## Exercise prompt
Copy the lines that follow, keeping every character the same. Return a JSON list in which every string is one line; blank lines are skipped.

========================================

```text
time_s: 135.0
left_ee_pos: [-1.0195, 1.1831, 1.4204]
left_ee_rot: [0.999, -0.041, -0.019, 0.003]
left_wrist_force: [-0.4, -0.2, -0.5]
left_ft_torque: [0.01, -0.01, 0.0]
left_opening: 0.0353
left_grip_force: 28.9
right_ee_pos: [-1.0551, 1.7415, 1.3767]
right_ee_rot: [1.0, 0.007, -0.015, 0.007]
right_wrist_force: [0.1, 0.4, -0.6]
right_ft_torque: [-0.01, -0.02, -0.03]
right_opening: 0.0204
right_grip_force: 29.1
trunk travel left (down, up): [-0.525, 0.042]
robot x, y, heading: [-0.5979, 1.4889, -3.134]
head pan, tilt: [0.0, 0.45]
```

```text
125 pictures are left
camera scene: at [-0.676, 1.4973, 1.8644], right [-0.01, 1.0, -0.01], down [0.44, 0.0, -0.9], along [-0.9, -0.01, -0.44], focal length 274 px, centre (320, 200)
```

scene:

========================================

## Correct output
[
  "```text",
  "time_s: 135.0",
  "left_ee_pos: [-1.0195, 1.1831, 1.4204]",
  "left_ee_rot: [0.999, -0.041, -0.019, 0.003]",
  "left_wrist_force: [-0.4, -0.2, -0.5]",
  "left_ft_torque: [0.01, -0.01, 0.0]",
  "left_opening: 0.0353",
  "left_grip_force: 28.9",
  "right_ee_pos: [-1.0551, 1.7415, 1.3767]",
  "right_ee_rot: [1.0, 0.007, -0.015, 0.007]",
  "right_wrist_force: [0.1, 0.4, -0.6]",
  "right_ft_torque: [-0.01, -0.02, -0.03]",
  "right_opening: 0.0204",
  "right_grip_force: 29.1",
  "trunk travel left (down, up): [-0.525, 0.042]",
  "robot x, y, heading: [-0.5979, 1.4889, -3.134]",
  "head pan, tilt: [0.0, 0.45]",
  "```",
  "```text",
  "125 pictures are left",
  "camera scene: at [-0.676, 1.4973, 1.8644], right [-0.01, 1.0, -0.01], down [0.44, 0.0, -0.9], along [-0.9, -0.01, -0.44], focal length 274 px, centre (320, 200)",
  "```",
  "scene:"
]